Her authorised biography quotes in full a letter to her husband detailing the event. The letter includes descriptions of some passengers on the train who influenced the plot and characters of the book, in particular an American lady, Mrs Hilton, who was the inspiration for Mrs Hubbard.
The book made the train service world famous, but it had acquired a different sort of fame during World War I as trenches littered central Europe's rural landscape and the sound of artillery and the smell of gas poisoned the air and the earth and maimed an entire generation of able-bodied men.
Love, Hate & Propaganda
Robert Baden-Powell, better known to the world as the founder of the Boy Scouts movement, used to travel in the train as a lepidopterist, sketching butterflies and collecting smaples. What was unknown to the world at that time was that Baden Powell's sketch books had coded drawings of enemy fortifications along Yugoslavia's Dalmatian coast. In 1920, the then president of France Paul Deschanel found himself in an embarrassing situation when he stumbled out of the train in his pyjamas and bathroom slippers. With great difficulty, he reached the signal box to be greeted by the signal man. "I am the president of France," Deschanel said. The signal replied without batting an eyelid. "And I am Emperor Napoleon".
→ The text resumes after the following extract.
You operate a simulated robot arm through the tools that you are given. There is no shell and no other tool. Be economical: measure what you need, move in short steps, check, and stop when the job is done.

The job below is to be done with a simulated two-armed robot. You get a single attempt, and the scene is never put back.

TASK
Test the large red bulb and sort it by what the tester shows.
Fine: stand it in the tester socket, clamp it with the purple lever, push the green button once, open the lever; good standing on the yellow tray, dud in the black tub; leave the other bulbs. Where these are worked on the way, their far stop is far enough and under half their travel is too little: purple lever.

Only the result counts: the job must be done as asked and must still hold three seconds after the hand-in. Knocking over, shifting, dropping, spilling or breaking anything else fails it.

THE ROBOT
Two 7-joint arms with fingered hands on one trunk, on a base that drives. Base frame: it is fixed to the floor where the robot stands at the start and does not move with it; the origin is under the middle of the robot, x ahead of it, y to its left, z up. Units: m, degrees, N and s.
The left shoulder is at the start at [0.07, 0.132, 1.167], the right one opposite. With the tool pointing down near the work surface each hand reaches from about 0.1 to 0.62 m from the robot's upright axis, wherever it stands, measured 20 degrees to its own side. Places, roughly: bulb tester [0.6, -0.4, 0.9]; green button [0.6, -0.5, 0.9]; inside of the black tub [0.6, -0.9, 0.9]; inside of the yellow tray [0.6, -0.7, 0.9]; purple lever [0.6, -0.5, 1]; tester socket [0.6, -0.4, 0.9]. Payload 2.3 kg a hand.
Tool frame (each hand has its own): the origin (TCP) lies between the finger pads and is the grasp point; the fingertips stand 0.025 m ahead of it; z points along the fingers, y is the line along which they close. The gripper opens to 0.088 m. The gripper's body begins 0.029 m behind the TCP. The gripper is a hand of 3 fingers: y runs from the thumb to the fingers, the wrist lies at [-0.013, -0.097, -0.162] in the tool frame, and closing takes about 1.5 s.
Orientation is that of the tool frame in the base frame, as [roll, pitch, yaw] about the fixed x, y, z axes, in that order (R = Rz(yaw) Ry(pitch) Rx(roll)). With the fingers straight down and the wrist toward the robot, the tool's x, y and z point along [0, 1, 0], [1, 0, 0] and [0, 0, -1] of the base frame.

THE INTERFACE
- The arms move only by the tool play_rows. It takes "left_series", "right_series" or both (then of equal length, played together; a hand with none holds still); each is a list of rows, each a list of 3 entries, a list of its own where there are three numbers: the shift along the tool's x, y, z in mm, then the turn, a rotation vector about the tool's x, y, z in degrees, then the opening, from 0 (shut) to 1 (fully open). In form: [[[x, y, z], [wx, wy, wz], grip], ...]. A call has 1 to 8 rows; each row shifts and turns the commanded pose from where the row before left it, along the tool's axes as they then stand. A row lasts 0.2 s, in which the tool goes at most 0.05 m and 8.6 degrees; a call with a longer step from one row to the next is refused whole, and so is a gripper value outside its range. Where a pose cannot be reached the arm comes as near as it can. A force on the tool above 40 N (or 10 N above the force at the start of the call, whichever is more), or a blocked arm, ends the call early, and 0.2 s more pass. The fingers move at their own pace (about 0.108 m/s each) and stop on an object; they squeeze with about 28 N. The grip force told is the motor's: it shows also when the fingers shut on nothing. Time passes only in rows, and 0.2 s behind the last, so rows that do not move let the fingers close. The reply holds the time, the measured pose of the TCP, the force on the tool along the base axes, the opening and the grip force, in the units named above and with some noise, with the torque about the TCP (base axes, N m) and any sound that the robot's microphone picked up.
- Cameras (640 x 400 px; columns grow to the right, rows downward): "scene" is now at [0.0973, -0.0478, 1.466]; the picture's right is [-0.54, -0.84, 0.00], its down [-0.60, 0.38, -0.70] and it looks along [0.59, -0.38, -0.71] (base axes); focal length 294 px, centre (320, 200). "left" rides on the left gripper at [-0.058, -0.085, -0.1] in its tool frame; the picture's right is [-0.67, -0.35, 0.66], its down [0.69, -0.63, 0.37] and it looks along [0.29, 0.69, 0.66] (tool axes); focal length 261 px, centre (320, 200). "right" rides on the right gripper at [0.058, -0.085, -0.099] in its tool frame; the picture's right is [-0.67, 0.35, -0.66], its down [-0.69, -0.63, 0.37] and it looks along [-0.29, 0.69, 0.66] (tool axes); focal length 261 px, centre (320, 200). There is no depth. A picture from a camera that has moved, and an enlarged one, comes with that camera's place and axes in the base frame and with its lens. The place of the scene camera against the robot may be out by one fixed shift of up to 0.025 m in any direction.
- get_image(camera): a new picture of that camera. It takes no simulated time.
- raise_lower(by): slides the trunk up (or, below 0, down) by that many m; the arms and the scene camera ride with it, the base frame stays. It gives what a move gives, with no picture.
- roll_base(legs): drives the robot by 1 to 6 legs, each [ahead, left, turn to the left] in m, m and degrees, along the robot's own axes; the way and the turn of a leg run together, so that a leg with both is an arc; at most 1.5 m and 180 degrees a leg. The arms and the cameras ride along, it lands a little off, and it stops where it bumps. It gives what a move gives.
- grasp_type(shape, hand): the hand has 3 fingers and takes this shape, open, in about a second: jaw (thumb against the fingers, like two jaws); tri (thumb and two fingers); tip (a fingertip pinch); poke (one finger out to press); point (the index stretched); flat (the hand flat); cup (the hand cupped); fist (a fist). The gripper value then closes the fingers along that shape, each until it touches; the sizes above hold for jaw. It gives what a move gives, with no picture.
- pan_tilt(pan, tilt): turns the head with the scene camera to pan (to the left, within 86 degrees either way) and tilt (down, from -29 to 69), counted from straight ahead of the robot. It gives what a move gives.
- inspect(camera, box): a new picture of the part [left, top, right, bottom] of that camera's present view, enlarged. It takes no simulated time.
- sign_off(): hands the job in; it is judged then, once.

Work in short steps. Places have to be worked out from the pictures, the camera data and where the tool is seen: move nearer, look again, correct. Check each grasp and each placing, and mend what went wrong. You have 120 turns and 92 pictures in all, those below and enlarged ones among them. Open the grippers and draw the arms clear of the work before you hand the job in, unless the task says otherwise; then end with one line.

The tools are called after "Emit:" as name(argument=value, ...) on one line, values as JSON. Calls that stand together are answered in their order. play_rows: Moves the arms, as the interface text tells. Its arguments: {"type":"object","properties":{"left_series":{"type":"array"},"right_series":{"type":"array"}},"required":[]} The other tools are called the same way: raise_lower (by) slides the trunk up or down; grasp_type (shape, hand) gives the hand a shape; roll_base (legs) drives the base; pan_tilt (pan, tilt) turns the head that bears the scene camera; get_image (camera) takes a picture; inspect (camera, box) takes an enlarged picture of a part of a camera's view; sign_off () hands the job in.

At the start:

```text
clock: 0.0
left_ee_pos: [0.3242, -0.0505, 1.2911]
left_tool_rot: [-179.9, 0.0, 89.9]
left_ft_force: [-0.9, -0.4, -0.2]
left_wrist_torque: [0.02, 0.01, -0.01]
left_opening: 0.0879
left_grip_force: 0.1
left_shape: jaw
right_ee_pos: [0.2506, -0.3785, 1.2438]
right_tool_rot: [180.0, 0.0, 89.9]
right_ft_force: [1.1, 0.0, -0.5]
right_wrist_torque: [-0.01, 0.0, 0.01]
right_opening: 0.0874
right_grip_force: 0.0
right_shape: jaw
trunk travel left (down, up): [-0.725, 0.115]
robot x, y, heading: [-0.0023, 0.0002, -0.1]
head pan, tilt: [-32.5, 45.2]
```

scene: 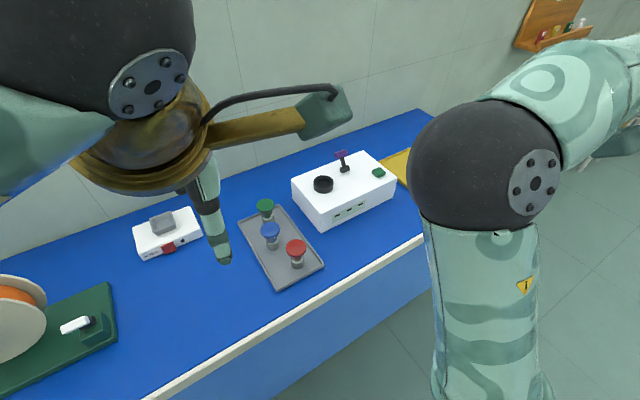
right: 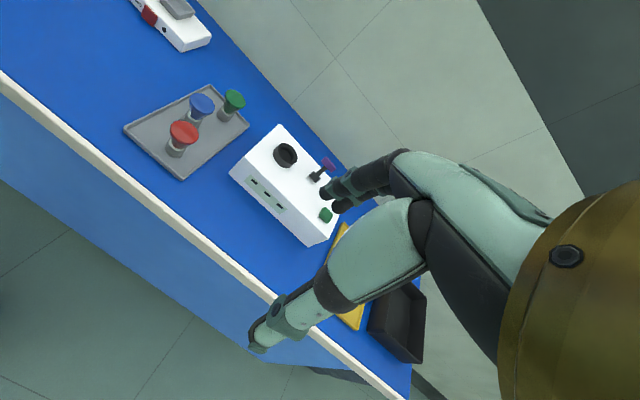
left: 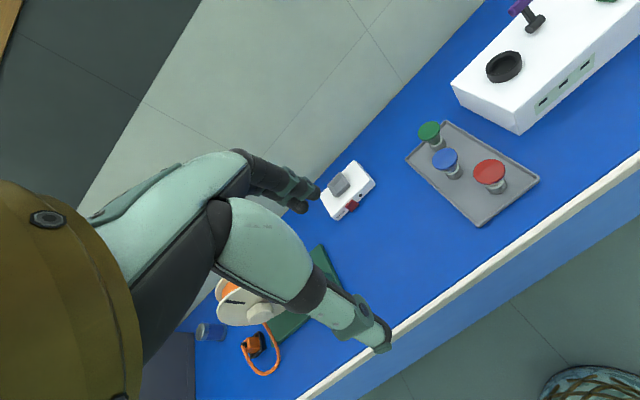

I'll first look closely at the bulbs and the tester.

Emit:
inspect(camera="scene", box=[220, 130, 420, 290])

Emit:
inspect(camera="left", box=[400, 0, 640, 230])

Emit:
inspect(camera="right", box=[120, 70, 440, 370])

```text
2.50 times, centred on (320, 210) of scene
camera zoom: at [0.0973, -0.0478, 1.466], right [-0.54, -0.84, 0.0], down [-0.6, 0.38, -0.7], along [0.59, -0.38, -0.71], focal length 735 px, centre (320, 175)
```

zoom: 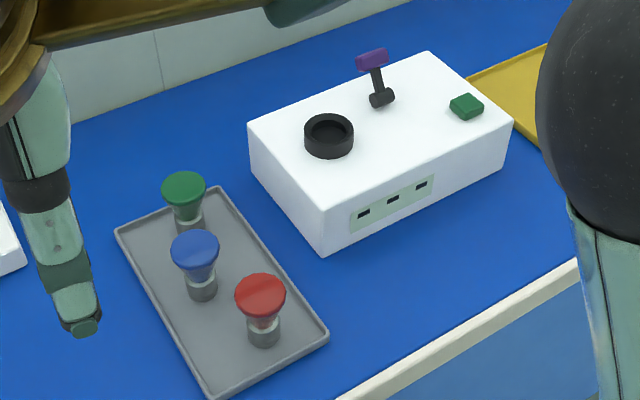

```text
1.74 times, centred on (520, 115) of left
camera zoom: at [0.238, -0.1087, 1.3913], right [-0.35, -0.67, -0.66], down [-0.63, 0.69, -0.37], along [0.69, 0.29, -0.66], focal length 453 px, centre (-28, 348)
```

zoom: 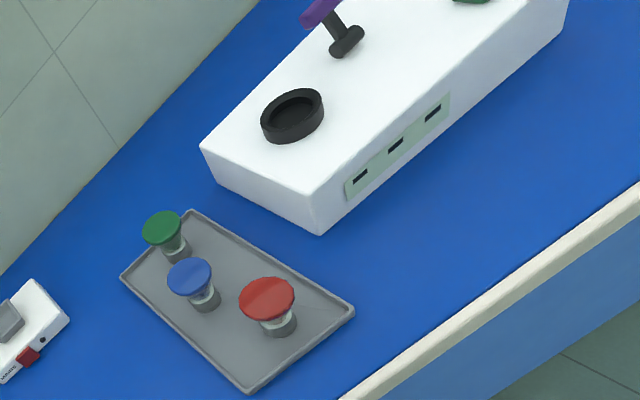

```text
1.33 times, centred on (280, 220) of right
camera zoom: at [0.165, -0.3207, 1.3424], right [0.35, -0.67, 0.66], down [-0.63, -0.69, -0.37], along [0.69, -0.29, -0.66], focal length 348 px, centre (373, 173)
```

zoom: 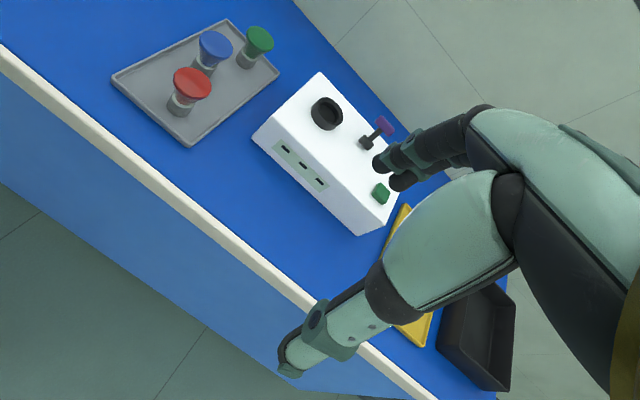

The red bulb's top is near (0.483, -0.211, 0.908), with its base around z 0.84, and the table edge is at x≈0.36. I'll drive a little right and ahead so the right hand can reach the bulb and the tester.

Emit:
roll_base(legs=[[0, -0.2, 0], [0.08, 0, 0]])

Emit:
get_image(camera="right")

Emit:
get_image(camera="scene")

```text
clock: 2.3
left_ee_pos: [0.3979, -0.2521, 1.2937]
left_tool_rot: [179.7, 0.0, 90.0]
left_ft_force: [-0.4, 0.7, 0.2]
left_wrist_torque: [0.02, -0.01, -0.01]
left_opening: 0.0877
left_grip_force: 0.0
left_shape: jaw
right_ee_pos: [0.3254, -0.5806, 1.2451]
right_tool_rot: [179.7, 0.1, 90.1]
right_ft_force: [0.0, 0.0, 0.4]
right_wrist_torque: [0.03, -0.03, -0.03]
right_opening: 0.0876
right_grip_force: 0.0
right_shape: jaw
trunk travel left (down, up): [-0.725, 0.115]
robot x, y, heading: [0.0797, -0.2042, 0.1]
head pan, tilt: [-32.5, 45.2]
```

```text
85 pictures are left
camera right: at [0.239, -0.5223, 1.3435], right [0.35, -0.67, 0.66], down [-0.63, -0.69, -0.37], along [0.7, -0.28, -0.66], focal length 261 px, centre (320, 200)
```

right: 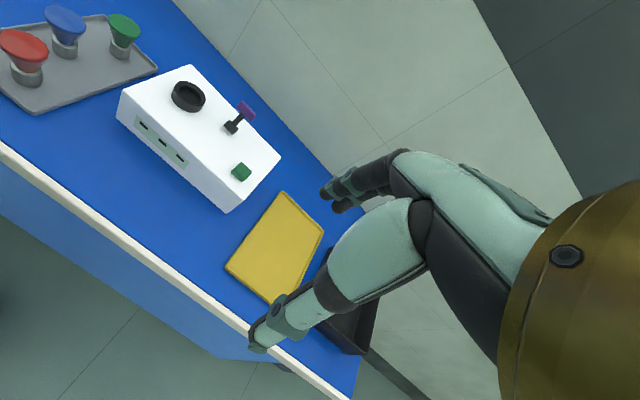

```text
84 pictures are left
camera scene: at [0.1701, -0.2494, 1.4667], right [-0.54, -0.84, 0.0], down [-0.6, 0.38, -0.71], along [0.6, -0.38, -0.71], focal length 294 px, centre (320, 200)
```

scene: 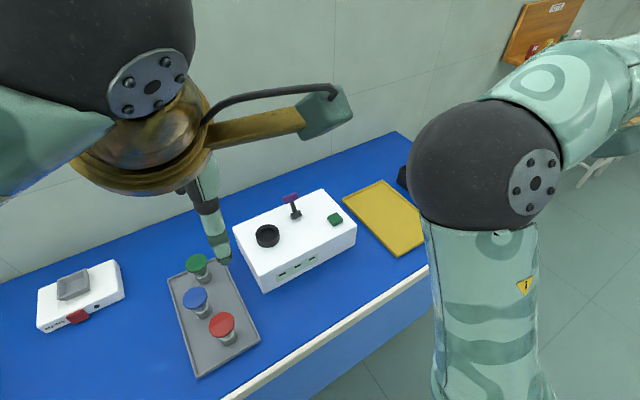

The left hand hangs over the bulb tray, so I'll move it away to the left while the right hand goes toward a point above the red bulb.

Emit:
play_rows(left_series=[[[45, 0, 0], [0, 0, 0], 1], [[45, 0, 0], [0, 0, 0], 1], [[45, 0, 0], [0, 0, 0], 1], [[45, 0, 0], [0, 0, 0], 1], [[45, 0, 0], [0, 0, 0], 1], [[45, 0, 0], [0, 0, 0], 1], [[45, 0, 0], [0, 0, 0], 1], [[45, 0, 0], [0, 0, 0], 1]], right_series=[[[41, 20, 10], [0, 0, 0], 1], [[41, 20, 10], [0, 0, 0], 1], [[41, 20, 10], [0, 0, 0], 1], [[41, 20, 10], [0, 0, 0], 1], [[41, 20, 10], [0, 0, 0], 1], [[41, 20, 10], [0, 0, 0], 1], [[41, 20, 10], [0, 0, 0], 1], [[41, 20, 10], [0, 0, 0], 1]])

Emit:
Despite its great popularity, one man hated the train and its service with all the intensity that he could muster. Adolf Hitler took particular interest in one car of the service which had been used by the Allies as a conference room when the Germans signed the surrender document on November 11, 1918.
After his troops stormed Paris in 1940, Hitler ordered the same car to be brought to the place of the signing in 1918 before asking the exhausted Allies to surrender. Five years later, as his own defeat appeared inevitable, the car was blown up to prevent it from becoming a symbol of Allied triumph.

The Cold War did not provide any exciting episodes for the train service but it was being increasingly associated writers and movie makers. Graham Greene's Stamboul Train was based on the Venice-Simplon Express, and a cavorting Sean Connery makes a daring escape in the train in the Bond thriller From Russia with Love.

The service finally came to a halt in 1977 (though a super-luxury train by the same still continues to run) but the name has survived thanks to a an American businessman James Sherwood after he purchased Venice based Hotel Ciprani in 1976. Sherwood, who had earlier founded London based shipping company Sea Containers Ltd, then took control of the Venice-Simplon Orient Express, which was operated by Compagnie Internationale des Wagons-Lits in 1982 after he had bought two of the original carriages of the train at an auction in 1977. After acquiring the tourist train, Sherwood continued to build on the brand and currently operate high end hotels, cruise and train services around the world.